At first glance, the ‘Stop the Greenway’ signs and the ‘We support the Greenway’ signs seem to be saying opposite things, and on the surface they are. But deeper, all of the signs are saying: ‘I am paying attention to this proposal, and I don’t want to be left out of the planning process.’
At its core, the demonstration installation isn’t about a project, it’s about a choice. There are roughly 20 residential streets that run north-south in North Minneapolis, and they all look about the same. These streets have two-way traffic and parking on both sides. For homebuyers or renters seeking a new place to live, it’s like you’ve got 20 options, and they’re all vanilla. You might say ‘Hey, I like vanilla ice cream, it’s the most popular flavor – what’s your problem with vanilla?’ Or more to the point, you might say ‘Typical streets with parking on both sides of the street are convenient, they’re normal, and people know what to expect.’ That’s a fair and reasonable perspective. But what about renters and homebuyers who would rather live on a block with less traffic and more green space? Is there going to be a place for them in North Minneapolis?
The Northside Greenway proposal isn’t that every street in North Minneapolis should be turned into a park.
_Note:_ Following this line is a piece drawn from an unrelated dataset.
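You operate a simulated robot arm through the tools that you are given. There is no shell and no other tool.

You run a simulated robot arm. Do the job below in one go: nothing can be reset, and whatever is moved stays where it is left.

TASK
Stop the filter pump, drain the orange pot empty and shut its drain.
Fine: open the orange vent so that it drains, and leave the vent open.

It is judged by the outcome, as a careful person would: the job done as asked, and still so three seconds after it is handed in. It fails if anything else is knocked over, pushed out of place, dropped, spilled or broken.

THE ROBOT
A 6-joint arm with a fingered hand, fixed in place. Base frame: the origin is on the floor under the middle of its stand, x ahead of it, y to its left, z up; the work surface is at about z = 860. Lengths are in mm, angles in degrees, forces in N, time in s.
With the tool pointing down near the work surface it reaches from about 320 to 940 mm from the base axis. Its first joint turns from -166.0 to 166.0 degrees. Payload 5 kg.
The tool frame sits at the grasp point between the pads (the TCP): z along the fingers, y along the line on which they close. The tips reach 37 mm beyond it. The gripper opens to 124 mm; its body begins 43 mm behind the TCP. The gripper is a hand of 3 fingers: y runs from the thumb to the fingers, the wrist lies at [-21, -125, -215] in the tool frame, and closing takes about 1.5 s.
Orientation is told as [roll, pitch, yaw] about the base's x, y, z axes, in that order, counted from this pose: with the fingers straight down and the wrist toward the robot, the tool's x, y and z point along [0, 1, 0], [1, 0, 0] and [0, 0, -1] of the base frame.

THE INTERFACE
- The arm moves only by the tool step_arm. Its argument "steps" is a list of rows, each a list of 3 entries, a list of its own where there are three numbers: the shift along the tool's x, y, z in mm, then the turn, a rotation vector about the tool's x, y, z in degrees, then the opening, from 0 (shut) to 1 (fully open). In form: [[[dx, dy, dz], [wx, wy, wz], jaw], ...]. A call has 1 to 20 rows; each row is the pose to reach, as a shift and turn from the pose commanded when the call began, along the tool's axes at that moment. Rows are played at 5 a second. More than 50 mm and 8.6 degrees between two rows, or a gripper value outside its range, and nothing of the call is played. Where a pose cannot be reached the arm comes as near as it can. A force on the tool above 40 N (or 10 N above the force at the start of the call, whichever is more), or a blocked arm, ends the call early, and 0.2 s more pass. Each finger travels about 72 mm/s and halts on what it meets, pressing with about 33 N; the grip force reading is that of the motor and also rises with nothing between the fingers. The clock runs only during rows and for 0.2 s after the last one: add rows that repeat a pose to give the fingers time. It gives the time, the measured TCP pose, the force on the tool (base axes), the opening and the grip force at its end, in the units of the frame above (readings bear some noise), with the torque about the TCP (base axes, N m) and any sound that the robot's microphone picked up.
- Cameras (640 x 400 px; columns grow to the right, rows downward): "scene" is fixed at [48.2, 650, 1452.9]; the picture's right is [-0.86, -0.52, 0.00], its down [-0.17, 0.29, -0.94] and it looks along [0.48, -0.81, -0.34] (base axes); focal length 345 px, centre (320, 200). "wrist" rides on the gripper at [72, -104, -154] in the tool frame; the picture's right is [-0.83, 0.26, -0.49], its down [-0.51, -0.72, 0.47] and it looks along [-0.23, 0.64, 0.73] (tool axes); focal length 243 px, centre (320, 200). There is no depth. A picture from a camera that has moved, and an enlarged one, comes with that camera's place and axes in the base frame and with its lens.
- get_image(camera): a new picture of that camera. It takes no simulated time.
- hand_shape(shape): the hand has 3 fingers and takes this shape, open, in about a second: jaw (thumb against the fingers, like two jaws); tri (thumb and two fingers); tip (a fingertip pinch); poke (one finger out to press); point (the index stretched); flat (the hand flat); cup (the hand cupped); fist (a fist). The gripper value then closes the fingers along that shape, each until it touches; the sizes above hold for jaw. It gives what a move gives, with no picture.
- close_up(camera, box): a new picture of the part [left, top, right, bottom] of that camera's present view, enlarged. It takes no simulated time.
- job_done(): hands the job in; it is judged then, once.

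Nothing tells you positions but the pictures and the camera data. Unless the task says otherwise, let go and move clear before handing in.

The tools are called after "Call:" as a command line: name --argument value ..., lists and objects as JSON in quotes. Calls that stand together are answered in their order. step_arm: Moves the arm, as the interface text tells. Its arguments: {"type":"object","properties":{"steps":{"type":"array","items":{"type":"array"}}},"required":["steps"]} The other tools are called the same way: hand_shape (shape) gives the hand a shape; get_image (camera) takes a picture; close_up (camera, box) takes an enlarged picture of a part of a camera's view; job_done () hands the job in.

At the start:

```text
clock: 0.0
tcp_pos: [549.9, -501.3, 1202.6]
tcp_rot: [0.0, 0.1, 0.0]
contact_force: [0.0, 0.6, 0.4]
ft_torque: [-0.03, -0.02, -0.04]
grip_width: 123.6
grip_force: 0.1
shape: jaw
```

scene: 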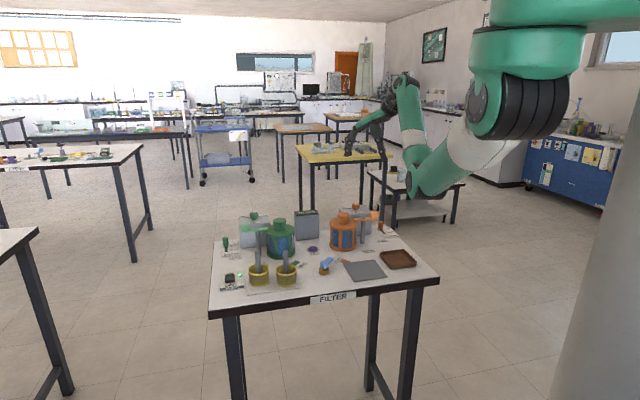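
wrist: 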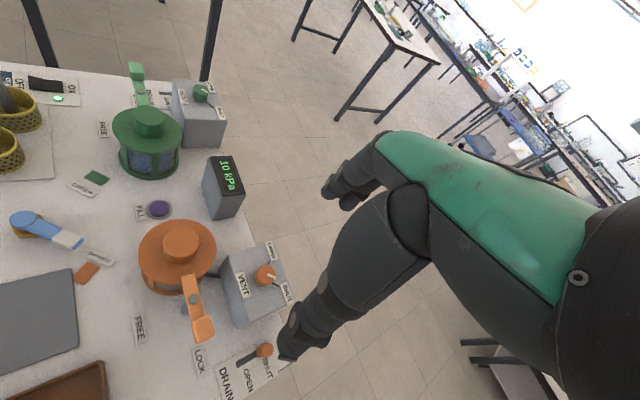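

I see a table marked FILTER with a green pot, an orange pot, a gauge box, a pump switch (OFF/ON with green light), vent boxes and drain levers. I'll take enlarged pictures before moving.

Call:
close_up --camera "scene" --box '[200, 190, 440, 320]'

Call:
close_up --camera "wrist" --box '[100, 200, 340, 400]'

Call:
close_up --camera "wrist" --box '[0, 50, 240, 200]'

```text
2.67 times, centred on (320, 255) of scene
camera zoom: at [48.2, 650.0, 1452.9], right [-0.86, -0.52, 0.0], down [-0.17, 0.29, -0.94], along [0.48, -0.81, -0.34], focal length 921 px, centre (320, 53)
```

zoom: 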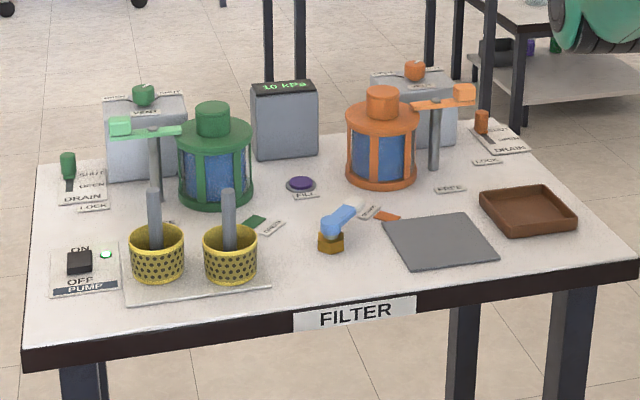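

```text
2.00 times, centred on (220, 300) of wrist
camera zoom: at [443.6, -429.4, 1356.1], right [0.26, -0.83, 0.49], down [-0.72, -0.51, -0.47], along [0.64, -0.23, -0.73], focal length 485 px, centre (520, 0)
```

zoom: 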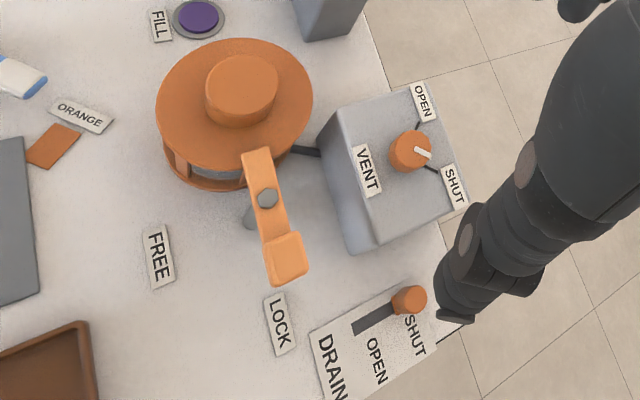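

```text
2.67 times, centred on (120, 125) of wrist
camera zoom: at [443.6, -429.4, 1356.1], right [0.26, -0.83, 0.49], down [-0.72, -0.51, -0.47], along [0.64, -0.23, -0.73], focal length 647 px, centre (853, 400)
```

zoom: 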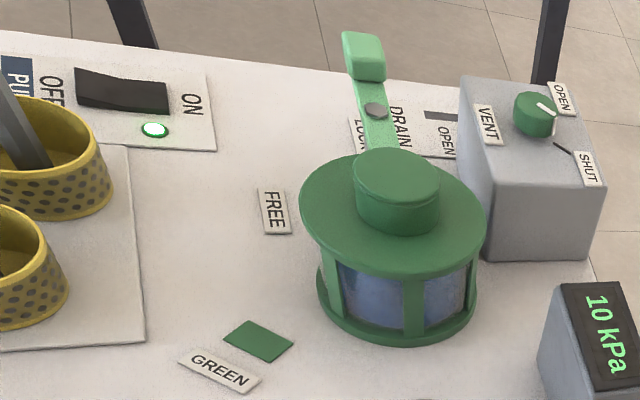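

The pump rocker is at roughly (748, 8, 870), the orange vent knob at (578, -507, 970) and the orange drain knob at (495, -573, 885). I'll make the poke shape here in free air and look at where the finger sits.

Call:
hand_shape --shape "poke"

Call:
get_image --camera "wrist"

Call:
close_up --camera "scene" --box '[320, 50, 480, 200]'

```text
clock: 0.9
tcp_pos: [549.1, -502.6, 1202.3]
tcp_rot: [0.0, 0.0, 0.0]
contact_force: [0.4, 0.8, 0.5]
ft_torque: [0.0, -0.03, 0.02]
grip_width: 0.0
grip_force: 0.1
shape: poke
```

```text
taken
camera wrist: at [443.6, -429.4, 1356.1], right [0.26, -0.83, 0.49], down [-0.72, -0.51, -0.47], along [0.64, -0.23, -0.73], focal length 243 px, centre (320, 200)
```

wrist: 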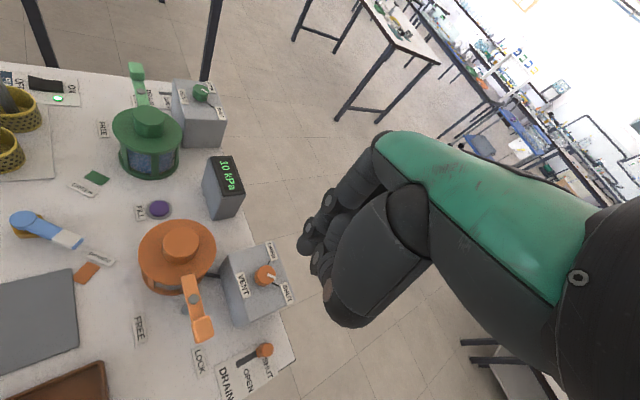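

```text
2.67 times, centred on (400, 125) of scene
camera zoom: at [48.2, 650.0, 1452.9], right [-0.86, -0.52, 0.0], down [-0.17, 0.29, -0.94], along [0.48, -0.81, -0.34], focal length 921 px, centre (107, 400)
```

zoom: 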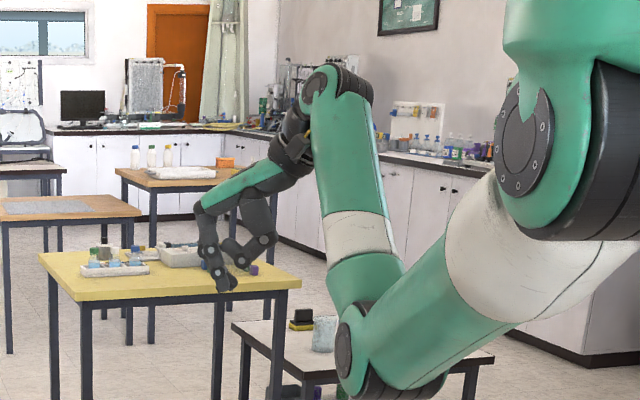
No one is proposing that all 20 of the buckets of vanilla ice cream behind the display glass be changed to mint chocolate chip. The proposal that’s up for discussion would leave 19 buckets of vanilla ice cream, and replace one of the buckets with mint chocolate chip – giving people a choice that wasn’t there before.
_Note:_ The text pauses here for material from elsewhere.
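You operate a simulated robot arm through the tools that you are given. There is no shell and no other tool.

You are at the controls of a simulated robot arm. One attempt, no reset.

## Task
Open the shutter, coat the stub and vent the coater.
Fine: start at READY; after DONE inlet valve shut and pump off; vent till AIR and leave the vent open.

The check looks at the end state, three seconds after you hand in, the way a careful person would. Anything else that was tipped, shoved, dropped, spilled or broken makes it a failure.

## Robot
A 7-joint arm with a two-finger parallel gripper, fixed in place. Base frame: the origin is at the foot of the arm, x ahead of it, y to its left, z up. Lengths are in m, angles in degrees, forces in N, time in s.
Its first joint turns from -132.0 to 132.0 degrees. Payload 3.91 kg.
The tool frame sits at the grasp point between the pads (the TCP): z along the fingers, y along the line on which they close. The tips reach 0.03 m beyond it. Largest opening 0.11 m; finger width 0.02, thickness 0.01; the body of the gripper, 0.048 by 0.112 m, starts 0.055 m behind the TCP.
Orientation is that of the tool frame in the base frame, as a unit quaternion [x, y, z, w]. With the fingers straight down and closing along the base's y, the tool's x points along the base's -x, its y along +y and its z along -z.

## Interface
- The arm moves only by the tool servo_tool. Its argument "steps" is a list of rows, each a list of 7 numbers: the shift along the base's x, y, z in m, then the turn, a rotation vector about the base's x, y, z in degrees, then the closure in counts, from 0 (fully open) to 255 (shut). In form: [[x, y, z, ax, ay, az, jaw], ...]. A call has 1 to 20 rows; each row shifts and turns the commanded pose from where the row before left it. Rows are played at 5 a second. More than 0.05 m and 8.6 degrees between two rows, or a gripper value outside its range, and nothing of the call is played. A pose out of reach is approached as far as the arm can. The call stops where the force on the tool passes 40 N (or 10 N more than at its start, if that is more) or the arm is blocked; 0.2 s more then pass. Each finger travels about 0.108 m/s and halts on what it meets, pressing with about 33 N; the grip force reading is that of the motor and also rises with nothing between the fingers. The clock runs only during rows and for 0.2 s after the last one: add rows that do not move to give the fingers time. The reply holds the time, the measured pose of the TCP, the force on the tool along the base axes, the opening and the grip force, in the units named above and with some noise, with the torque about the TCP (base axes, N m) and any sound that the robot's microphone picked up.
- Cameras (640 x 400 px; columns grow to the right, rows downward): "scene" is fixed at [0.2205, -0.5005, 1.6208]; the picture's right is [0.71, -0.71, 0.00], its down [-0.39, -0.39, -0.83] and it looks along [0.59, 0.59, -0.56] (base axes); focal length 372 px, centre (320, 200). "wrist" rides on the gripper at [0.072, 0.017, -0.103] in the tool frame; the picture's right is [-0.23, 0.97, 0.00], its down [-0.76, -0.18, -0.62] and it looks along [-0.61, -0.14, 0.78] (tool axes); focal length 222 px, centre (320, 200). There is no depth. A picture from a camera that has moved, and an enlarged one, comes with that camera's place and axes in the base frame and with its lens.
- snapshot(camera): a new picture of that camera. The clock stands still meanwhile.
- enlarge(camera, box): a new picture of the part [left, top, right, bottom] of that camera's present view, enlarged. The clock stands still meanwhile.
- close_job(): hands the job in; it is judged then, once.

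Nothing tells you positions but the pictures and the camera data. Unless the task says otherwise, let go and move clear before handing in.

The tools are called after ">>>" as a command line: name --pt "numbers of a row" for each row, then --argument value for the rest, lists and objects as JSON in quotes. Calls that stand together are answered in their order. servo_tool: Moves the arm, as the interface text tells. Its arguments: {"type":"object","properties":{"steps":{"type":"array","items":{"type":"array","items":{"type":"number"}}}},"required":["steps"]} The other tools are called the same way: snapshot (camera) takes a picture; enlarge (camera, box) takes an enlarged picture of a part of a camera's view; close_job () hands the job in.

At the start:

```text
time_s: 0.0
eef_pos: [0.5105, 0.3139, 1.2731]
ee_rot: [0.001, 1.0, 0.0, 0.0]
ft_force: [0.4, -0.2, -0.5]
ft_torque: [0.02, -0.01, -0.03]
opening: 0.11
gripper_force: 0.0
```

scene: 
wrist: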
In an analogy about ice cream flavors, it’s obvious that common sense would support adding a little variety to the menu. But life is more complicated than this simple analogy. Especially because picking a place to live is more complicated and challenging than buying an ice cream cone. And once someone has made the choice, switching locations is not as easy as picking out a different flavor of ice cream. Nevertheless, the key question remains: a decade from now, will people looking for less traffic and more green space be able to find what they’re looking for in North Minneapolis? A decade from now, will the line of parks in the heart of North Minneapolis be connected by an inviting amenity that works well for residents, people walking, and people on bikes? These are questions that can only be answered by ongoing community discussion, and it’s a discussion that began many years ago.
The public conversation about a potential Greenway started with residents making presentations at neighborhood group meetings. After the presentations, we would hear comments like “It’s a nice idea, but Minneapolis Public Works will never go for it.” Then when we talked to Minneapolis Public Works staff we’d hear: “It’s an interesting idea, but residents will never go for it.” It took three years of work by local residents and grant-funded community outreach to demonstrate enough resident support to get the city involved in the community engagement. This is not a criticism of the city. I mention this only to make it clear that residents got engaged first; the city got involved later.
The City’s first step, once it got involved, was a series of forums and surveys to get a better understanding of the level of local support. The forums were especially informative because people could interact with neighbors, ask questions about the proposal, and hear what everyone in the room was thinking before completing a survey. The dynamic at these meetings was respectful: neighbors who liked the Greenway proposal explained their interest in safer streets for their children and themselves, and noted that traffic-calming and additional green space would be welcome changes. Residents also expressed concerns about access, lighting, and safety in alleys, and potential solutions were discussed. Even though the results of this stage of surveys showed majority support for the Greenway, the city did not start building. Instead, the city recognized a need for additional community engagement – to hear from more people, and to explore potential solutions to the concerns that were raised.
That additional community engagement included over a dozen local organizations reaching out to their stakeholders, it included door-knocking, it included a one-day Greenway demonstration and other events, and it included a survey with over 2,000 responses. Once again, the results of all of this community engagement showed majority support for the Greenway. And again, the City recognized a need for additional community engagement. Along the proposed route, a majority of the survey responses were positive, but there were still many homes that hadn’t weighed in with an opinion. The demonstration segment on 5 blocks of Irving is part of that expanded community engagement effort. The demonstration segment doesn’t represent the beginning of Greenway construction. Rather it represents a continuation of the community engagement that seeks to hear from as many people as possible before making final decisions about the Greenway. Placing a test installation in the street allows neighbors to interact with potential designs, and give feedback based on their experiences with a temporary change. By spurring input from people who were not previously aware of the Greenway proposal, the demonstration segment has already been a success.
As challenging as the grand opening event was, it was mostly encouraging, because it is clear that people’s preferences and values are much deeper than a binary ‘yes/no’ about a specific project. The love for North Minneapolis that has driven residents to devote many hours to the Greenway proposal is not better or worse than the love for the North Minneapolis that has driven people to raise their voice in concern or opposition about the same proposal. It’s ultimately the same love, a love that says “I care about this place, and I care about what happens here.” That common ground isn’t always obvious, but it is definitely there. Finding that common ground will help residents determine together whether a Greenway should be built, and if so, what it should look like.